** start Source material **

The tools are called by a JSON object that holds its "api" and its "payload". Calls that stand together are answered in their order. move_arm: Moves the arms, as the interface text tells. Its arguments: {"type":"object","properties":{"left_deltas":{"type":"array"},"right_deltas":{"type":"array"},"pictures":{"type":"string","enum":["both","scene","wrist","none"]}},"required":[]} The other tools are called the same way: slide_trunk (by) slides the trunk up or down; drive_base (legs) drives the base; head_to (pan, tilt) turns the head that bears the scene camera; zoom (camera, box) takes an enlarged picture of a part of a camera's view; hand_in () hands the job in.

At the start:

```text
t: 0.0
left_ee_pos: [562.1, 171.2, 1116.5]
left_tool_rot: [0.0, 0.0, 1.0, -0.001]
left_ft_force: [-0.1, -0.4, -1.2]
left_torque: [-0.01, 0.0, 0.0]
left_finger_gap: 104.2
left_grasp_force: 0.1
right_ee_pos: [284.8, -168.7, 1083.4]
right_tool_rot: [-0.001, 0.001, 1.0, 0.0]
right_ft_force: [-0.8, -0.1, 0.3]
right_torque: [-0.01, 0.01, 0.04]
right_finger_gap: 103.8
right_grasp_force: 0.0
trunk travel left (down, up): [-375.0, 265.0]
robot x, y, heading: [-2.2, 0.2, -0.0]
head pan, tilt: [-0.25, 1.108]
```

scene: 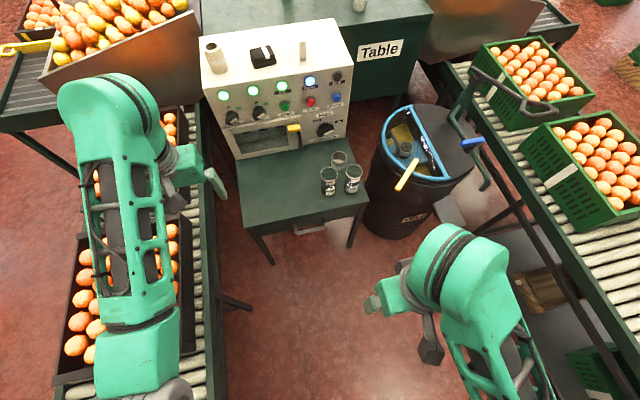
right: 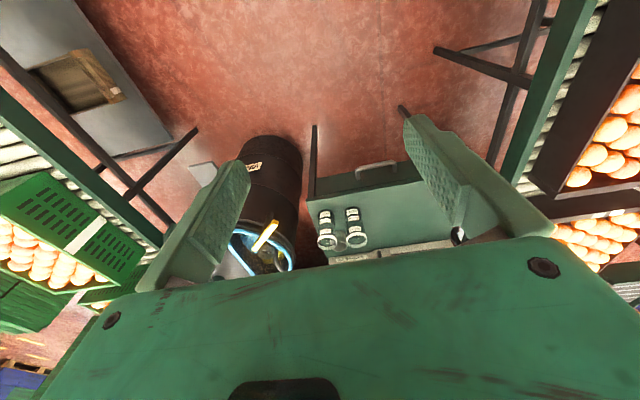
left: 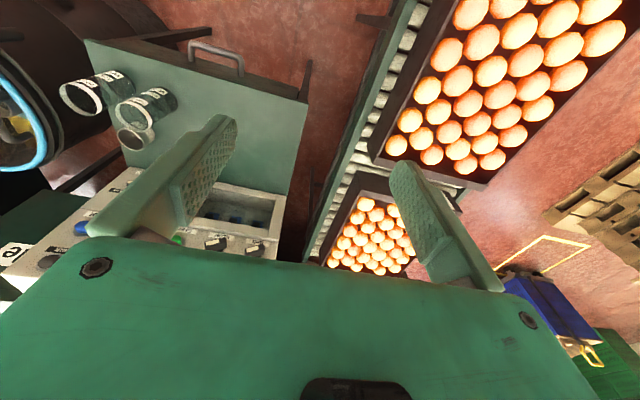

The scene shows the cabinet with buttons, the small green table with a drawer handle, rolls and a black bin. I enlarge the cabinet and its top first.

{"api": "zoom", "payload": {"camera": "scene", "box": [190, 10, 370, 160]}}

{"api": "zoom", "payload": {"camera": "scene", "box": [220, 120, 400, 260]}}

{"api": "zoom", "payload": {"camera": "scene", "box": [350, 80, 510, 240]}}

** end Source material **

### Task objective:
Copy each line exactly, and leave the pictures out of your copy.

### The solution:
The tools are called by a JSON object that holds its "api" and its "payload". Calls that stand together are answered in their order. move_arm: Moves the arms, as the interface text tells. Its arguments: {"type":"object","properties":{"left_deltas":{"type":"array"},"right_deltas":{"type":"array"},"pictures":{"type":"string","enum":["both","scene","wrist","none"]}},"required":[]} The other tools are called the same way: slide_trunk (by) slides the trunk up or down; drive_base (legs) drives the base; head_to (pan, tilt) turns the head that bears the scene camera; zoom (camera, box) takes an enlarged picture of a part of a camera's view; hand_in () hands the job in.

At the start:

```text
t: 0.0
left_ee_pos: [562.1, 171.2, 1116.5]
left_tool_rot: [0.0, 0.0, 1.0, -0.001]
left_ft_force: [-0.1, -0.4, -1.2]
left_torque: [-0.01, 0.0, 0.0]
left_finger_gap: 104.2
left_grasp_force: 0.1
right_ee_pos: [284.8, -168.7, 1083.4]
right_tool_rot: [-0.001, 0.001, 1.0, 0.0]
right_ft_force: [-0.8, -0.1, 0.3]
right_torque: [-0.01, 0.01, 0.04]
right_finger_gap: 103.8
right_grasp_force: 0.0
trunk travel left (down, up): [-375.0, 265.0]
robot x, y, heading: [-2.2, 0.2, -0.0]
head pan, tilt: [-0.25, 1.108]
```

scene: 
right: 
left: 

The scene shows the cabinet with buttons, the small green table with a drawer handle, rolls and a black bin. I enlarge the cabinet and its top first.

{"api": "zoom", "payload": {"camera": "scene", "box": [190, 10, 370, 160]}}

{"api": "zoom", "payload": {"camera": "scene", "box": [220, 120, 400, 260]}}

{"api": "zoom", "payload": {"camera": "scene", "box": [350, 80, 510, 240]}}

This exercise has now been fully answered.